REQUIREMENT: Go on with the document extract that begins "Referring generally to" from its last line.

----- DOCUMENT EXTRACT

Referring generally to FIG. 1, three phase, 60 hertz power from lines L1, L2 and L3 is supplied through switches MS1 (when closed) to an adjustable frequency power supply 2 which, in turn, provides power through a current sensor 4 to a hoist 6 A.C. control power supply is provided to a control circuit 8 through transformer T1 connected across lines L1 and L2. The hoist 6 comprises a drum 10, a motor 12 which drives the drum 10, and an electromagnetic brake 14 for stopping or holding the drum 10. A cable 16 having a hook 18 at its lower end is affixed to the drum 10 and may be wound onto or paid out from the drum 10 to lower or raise an object such as load 20 carried by the hook. The motor 12 is preferably a three phase squirrel-cage induction type which may, for example, have a rated synchronous speed of 1200 rpm at 60 hertz. The motor drives the drum 10 through gear means (not shown) in a rotational direction to either wind the cable 16 onto the drum 10 and raise the load 20 or pay the cable 16 out from the drum 10 and lower the load 20. The rotational direction of the motor 12 and thereby the raising or lowering of the load 20 is determined by the phase sequence of the three phase power supply to the stator 22. A bridge rectifier 48 is connected across the control transformer T1 for providing a d.c. power source to the brake 14. The electromagnetic brake 14 is connected to the rectifier 48 through a contact BR1 as will be described in greater detail hereinafter. The main switch operating circuit 36 includes a main switch relay coil MS having normally open contacts MS1 and MS2 which are operated by the MS coil, a normally open start push button PB1, and a normally closed stop push button PB2. In order to provide 60 hertz alternating current power to the adjustable frequency power supply 2, the start push button PB1 is depressed to energize relay coil MS which thereby closes contacts MS1 to provide the alternating current power from lines L1, L2, and L3 to the power supply 2 and closes contact MS2 to maintain the MS coil energized. In order to disconnect the alternating current power to the power supply 2, the stop push button PB2 is depressed to deenergize the MS coil and cause the opening of contacts MS1 and MS2.

----------
----- PROVIDED DATA

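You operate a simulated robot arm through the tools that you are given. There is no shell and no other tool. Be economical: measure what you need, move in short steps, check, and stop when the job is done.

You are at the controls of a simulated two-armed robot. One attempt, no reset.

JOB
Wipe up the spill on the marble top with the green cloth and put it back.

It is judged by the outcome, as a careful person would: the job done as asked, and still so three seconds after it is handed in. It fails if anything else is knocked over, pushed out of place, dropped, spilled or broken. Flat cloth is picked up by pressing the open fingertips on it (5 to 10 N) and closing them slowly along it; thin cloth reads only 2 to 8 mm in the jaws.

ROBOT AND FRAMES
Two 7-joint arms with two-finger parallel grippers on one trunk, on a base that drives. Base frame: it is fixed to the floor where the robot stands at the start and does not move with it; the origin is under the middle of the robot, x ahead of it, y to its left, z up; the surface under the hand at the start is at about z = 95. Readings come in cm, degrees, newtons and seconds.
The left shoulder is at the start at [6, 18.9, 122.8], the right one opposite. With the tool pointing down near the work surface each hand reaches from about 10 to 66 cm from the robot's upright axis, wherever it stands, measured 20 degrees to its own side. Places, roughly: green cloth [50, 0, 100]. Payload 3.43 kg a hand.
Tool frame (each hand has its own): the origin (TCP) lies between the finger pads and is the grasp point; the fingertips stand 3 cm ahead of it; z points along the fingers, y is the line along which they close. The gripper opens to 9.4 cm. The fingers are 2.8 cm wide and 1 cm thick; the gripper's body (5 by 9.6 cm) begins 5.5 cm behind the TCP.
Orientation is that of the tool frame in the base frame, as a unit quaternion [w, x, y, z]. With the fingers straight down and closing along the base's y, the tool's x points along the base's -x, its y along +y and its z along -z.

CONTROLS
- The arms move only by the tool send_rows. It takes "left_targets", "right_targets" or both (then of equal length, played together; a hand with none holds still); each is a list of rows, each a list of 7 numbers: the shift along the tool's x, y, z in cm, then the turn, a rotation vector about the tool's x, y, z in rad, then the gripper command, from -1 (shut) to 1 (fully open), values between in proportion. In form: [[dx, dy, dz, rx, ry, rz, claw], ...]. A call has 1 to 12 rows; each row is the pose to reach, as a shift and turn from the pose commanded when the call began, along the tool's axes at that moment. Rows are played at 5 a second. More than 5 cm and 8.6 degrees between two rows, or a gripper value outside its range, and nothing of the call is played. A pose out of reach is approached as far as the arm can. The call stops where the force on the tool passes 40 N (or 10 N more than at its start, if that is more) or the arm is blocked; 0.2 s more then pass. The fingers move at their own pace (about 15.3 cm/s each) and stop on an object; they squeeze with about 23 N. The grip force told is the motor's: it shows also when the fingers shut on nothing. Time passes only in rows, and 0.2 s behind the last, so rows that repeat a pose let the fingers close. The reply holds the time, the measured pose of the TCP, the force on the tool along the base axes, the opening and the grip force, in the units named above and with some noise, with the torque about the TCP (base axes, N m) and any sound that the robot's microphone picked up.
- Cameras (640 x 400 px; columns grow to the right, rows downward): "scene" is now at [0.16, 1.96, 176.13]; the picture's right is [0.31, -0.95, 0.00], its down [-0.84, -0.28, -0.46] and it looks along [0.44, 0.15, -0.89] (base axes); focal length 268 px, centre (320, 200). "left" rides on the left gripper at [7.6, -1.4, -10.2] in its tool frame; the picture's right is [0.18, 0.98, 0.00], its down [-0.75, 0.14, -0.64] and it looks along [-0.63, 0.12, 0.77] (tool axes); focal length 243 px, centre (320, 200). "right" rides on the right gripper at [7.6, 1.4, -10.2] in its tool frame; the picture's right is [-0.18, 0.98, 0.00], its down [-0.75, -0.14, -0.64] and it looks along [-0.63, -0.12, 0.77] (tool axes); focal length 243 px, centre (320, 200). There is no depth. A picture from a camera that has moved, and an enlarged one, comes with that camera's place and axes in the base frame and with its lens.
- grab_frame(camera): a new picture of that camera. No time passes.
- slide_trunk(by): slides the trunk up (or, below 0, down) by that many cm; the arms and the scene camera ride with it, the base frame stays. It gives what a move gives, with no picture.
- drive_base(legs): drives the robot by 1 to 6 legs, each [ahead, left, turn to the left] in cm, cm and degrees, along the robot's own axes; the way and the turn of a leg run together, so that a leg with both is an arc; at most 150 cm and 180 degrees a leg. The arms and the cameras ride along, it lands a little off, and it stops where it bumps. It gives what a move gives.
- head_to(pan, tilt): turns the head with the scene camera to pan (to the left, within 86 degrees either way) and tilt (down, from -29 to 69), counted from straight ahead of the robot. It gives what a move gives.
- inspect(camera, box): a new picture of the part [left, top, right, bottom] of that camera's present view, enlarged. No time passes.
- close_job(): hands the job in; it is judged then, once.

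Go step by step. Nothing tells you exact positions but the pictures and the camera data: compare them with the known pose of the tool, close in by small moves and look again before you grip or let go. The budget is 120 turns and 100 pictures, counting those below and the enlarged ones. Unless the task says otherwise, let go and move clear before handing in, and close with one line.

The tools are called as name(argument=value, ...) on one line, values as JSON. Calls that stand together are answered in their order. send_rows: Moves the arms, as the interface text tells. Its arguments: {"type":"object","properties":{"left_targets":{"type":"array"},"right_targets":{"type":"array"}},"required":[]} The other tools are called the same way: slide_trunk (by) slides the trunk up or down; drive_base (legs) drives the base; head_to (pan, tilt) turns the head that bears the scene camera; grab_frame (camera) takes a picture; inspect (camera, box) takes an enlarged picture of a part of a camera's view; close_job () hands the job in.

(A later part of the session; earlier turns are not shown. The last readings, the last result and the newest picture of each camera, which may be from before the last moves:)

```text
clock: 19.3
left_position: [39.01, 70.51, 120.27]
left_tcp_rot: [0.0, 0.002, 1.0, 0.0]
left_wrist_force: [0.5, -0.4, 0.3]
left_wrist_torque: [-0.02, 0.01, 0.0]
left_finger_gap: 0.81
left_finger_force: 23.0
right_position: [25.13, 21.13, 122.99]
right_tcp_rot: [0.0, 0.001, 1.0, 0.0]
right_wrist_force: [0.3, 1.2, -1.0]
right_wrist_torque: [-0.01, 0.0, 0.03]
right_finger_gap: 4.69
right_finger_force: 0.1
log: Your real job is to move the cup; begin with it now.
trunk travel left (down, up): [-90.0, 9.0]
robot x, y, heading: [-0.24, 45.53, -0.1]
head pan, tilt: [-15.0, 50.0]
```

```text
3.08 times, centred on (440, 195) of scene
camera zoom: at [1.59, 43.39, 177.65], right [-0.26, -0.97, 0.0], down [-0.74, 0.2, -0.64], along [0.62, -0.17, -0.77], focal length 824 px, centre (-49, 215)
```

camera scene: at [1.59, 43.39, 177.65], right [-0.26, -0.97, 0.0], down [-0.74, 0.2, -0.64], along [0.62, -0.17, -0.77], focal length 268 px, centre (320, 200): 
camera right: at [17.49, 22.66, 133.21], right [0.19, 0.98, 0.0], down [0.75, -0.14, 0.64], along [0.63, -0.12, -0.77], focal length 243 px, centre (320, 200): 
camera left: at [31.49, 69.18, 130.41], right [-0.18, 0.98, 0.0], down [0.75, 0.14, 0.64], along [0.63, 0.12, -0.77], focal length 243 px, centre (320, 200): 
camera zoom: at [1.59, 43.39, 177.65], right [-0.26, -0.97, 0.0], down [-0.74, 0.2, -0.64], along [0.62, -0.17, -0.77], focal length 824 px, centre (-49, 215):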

----------

REPLY:
The undervoltage relay 38 includes undervoltage coil UV and contact UV1. When the control circuit 8 is energized through transformer T1, the UV coil is also energized through the contacts of push buttons PBR1 and PBL1 to thereby close contact UV1. The raise relay 40 includes raise coil R having normally open contacts R1, R2, R4 and closed contact R3. The lower relay includes lower coil L having normally open contacts L1, L4 and L5 and normally closed contact L3. The power supply 2 is controlled or "requested" to provide power to the motor 12 by the closure of either one of the external contacts L2 or R2 which are connected to the power supply 2 on lines 32, 34. The contacts L2, R2 are relay contacts operated as a result of operation of the master switch 24 as will be discussed further hereinafter.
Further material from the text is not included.